Und sonst? Woran lag es denn nun? Auf "historische Niederlage" hatte man sich schnell geeinigt. "Rot-Grün kommt im Schlafwagenzug aus Fukushima", analysierte der Landtagsabgeordnete Helmut Rüeck. Vor einem Monat hätte man die Wahl doch locker gewonnen, sekundierte Joachim Pfeiffer, wirtschaftspolitischer Sprecher der Union im Bundestag. "Der Erfolg ist hier in der Sache abgewählt worden", sagte Pfeiffer und zählte die wirtschaftlichen Erfolge des Landes auf. Steffen Bilger, Bundestagsabgeordneter und Landesvorsitzender der Jungen Union, sprach von der "Arroganz der Macht", die man der CDU oft vorhält. "Wir müssen darüber reden, ob das berechtigt war."
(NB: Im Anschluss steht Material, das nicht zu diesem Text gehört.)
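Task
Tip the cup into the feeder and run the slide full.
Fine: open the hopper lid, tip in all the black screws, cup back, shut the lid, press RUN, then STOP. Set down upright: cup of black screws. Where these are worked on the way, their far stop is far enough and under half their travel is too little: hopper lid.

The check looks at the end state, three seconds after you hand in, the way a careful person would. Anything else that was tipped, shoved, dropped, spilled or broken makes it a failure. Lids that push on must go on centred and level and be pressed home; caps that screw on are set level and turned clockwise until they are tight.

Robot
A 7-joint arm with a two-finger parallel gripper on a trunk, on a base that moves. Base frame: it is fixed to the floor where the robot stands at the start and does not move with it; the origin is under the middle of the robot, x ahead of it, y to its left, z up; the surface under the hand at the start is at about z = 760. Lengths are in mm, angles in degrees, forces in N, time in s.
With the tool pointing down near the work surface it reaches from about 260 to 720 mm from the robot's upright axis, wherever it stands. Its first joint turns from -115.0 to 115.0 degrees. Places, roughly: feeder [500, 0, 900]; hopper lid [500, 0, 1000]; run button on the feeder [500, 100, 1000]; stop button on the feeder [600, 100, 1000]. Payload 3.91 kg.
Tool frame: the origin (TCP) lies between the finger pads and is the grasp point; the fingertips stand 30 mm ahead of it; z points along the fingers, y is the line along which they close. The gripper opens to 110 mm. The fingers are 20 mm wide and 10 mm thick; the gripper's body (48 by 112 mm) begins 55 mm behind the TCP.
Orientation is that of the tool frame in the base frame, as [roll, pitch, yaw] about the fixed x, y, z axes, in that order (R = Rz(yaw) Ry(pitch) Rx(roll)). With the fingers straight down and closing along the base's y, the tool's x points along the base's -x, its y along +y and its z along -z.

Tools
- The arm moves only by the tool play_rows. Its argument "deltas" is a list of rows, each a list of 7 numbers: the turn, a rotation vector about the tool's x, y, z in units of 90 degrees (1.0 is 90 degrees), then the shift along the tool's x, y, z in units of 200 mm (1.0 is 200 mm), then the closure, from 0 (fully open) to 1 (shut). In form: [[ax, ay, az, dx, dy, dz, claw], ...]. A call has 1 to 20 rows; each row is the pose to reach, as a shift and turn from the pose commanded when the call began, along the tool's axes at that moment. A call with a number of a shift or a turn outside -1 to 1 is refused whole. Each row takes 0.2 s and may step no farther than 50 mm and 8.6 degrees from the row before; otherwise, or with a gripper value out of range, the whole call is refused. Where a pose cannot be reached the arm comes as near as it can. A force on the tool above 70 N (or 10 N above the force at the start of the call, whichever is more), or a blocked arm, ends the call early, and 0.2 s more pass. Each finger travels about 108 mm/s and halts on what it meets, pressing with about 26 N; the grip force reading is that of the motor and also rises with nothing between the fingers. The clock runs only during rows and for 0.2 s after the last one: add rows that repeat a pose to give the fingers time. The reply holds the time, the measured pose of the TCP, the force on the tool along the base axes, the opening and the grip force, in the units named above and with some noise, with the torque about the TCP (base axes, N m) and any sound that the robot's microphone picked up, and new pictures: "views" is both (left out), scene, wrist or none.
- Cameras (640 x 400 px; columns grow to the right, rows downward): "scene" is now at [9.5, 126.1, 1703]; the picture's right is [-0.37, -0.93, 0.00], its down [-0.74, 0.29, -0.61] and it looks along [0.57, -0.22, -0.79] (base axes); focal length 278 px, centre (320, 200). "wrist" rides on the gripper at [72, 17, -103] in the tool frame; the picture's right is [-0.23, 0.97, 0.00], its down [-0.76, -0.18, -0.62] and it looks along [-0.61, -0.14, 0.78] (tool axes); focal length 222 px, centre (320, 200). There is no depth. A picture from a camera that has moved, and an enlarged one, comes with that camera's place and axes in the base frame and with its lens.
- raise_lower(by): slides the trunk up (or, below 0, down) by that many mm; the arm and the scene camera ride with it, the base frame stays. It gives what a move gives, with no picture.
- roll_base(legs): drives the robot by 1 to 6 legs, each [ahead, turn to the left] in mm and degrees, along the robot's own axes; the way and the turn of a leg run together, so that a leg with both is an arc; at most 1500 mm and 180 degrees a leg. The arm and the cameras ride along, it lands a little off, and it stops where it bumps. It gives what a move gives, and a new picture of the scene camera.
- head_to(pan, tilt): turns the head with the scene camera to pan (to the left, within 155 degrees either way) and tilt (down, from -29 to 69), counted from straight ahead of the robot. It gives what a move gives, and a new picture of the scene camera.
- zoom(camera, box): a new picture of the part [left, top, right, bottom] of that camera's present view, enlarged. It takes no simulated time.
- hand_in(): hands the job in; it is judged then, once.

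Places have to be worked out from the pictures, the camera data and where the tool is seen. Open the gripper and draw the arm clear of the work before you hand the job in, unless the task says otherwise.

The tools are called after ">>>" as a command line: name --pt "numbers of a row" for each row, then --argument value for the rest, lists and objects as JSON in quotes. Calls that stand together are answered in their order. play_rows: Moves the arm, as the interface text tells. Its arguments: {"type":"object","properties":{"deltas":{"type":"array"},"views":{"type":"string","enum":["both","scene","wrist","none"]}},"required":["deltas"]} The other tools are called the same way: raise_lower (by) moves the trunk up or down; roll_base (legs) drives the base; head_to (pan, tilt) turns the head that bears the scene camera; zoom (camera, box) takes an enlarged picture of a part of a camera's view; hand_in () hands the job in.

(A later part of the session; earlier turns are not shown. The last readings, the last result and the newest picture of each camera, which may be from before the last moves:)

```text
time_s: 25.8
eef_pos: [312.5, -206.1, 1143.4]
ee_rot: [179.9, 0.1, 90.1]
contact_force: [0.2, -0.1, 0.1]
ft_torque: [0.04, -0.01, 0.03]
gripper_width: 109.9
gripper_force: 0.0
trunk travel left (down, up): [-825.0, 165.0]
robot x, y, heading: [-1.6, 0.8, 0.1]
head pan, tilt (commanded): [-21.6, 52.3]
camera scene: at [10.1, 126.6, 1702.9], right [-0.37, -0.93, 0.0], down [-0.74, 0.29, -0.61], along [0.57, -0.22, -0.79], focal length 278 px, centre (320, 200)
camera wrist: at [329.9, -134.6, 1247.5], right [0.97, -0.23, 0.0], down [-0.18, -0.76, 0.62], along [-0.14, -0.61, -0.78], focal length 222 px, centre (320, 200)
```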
Die politische Karriere des 44-jährigen Ministerpräsidenten Stefan Mappus, der im Februar 2010 als Nachfolger des nach Brüssel verabschiedeten Günther Oettinger während der Legislaturperiode inthronisiert wurde, ist wahrscheinlich vorbei. Mappus ist der vorerst letzte in einer Dynastie aus CDU-Ministerpräsidenten. Seit 1953 stellen sie in Baden-Württemberg die Regierungschefs, nur 1960 und 1992 wählten sie weniger als 40 Prozent. Doch die CDU hat hier mit dem gleichen Phänomen zu kämpfen wie in vielen anderen Bundesländern: Gerade unter jungen Wählern, unter Akademikern und in den Großstädten bröckelte ihre Macht seit langem. Die Grünen haben sich langfristig als Alternative aufgebaut, ihr Landesverband gilt als bodenständig, man stellt Bürgermeister in Tübingen, Freiburg und Konstanz.
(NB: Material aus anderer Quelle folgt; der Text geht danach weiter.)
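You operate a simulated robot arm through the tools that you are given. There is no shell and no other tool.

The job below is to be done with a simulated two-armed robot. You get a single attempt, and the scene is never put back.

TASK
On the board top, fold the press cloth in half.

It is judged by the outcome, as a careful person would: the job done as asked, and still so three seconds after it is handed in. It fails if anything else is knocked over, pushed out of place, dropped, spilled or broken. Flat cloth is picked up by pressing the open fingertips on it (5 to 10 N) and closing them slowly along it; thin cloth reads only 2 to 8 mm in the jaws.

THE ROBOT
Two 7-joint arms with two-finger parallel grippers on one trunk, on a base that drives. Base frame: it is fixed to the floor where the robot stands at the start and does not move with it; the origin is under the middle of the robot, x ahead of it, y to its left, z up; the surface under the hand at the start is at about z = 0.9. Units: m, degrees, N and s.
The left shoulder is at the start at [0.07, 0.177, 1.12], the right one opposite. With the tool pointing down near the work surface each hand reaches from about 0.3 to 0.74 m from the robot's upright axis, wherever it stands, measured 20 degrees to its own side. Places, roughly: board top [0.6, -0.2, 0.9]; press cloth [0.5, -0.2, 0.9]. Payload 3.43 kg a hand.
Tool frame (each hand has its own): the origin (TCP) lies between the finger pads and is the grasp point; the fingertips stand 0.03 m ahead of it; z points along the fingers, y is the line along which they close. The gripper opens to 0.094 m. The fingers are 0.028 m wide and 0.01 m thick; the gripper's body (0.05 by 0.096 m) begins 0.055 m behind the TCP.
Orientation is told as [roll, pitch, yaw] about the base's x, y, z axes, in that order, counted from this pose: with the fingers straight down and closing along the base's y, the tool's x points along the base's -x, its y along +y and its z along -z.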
Mappus ist auch daran gescheitert, dass er den Kampf um genau diese Wähler der zunehmend ökologisch denkenden Mitte gar nicht erst aufgenommen hat. Den "Fehdehandschuh" warf er den Demonstranten gegen Stuttgart 21 hin, wiederholte das Mantra von der grünen Dagegenpartei, die nicht wisse, woher der Strom kommen soll.

Vorläufiges amtliches Endergebnis (21.21 Uhr)

CDU 39,0 % (60 Sitze) / 2006: 44,2 %

SPD 23,1 % (35) / 2006: 25,2 %

GRÜNE 24,2 % (36) / 2006: 11,7 %

FDP 5,3 % (7) / 2006: 10,7 %

LINKE 2,8 % (-)

PIRATENPARTEI: 2,1 %

So schwer wie er habe es noch kein Kandidat gehabt, pflegte Mappus im Wahlkampf zu sagen. Man könnte auch sagen: Wer die Ziele seiner Politik mit den Worten Stuttgart 21, Atomkraft und EnBW in Stein meißelt, der kann keine Korrekturen vornehmen, wenn sie die Welt anders bewegt als vorausberechnet. Sein klares Atomprofil fanden auch in der Partei schon viele vor Japan als Fehler. Dazu kam noch der Kauf des Atomkonzerns EnBW durch das Land, ein Deal, den Mappus im Alleingang und ohne Parlament durchsetzte.

Auch in der Diskussion um das Bahnprojekt Stuttgart 21 positionierte sich Mappus als Hardliner. Das mag bei den Stammwählern auf dem Land gut ankommen. Nicht aber bei denen, die sich fragen, warum der schwäbische Mittelstand abwandern sollte, nur weil man allenfalls ein paar Minuten schneller als vorher mit dem ICE nach München kommt. Sie sind es, die an diesem Abend seiner Niederlage zu Tausenden in der Stadt jubeln, als hätten sie einen Despoten nach 30-jähriger Herrschaft gestürzt. CDU-Mann Bilger sah die Niederlage fast fatalistisch: "Irgendwann musste die Zeit doch kommen."